35. Environment, Health & Safety
The Company is conscious of the importance of environmentally clean and
safe operations. The Company's policy requires conduct of operations in such a manner
so as to ensure safety of all concerned, compliances of environmental regulations and
preservation of natural resources.
36. Investor Services
Your Company will constantly endeavor to give the best possible
services to the investors. Towards this end, the following are some of the initiatives
taken by the Company:
The investor Information section of the Website of the Company
(www.allsectech.com), furnishes important financial details and other data of frequent
reference by the investors as per the Regulation 46 of SEBI (LODR) Regulations, 2015. The
Company also has a Stakeholders' Relationship Committee to address shareholders'
grievances if any and resolve them as & when they are reported. The Company has
provided an exclusive email id: investorcontact@allsectech.com for the investors to
facilitate the redressal of the queries and complaints of the investors.

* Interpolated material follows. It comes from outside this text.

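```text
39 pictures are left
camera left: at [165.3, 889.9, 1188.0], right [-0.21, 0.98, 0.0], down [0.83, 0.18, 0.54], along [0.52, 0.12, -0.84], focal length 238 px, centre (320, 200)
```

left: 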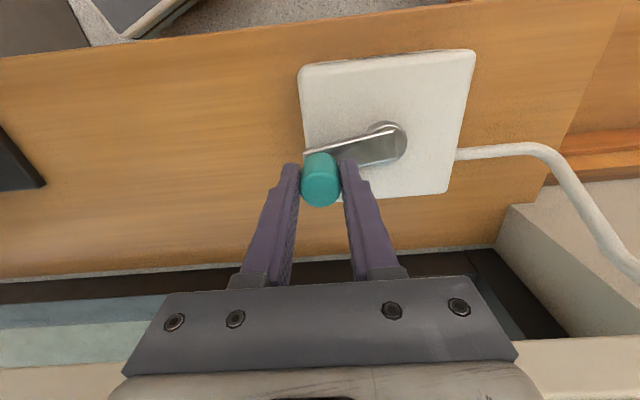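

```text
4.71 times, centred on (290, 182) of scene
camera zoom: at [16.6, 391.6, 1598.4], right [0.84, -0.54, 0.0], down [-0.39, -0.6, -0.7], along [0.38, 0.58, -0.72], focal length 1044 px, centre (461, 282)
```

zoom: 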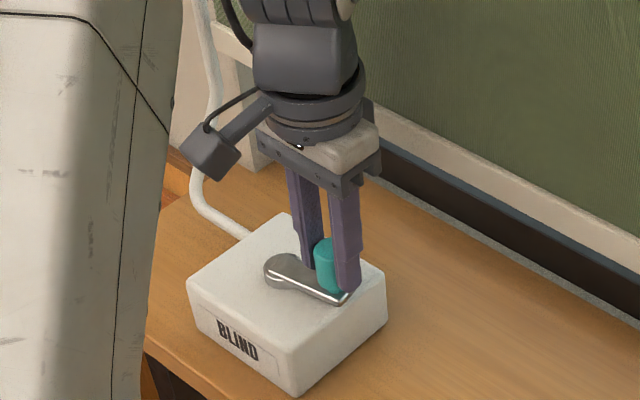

The Company has appointed M/s. KFin Technologies Pvt Ltd as Registrars
& Share Transfer Agents for attending to issues relating to physical shares and
routine services requests.
Shareholders can also address any unresolved issues or information
requests by postal mail to - Company Secretary, Allsec Technologies Ltd, 46C, Velachery
Main Road, Velachery, Chennai 600042.
Shareholders are requested to update their email addresses with their
respective depository participants so that the Company can provide better services at all
times.
37. Acknowledgement
Your Directors wish to place on record their appreciation for the
excellent support and co-operation given by customers, shareholders, service providers and
Government Agencies.
Your Directors also record their appreciation and gratitude to
Financial Institution and Bankers for their continued support and timely assistance in
meeting the Company's resource requirements. Your Directors acknowledge the dedicated
services rendered by all the employees of the Company.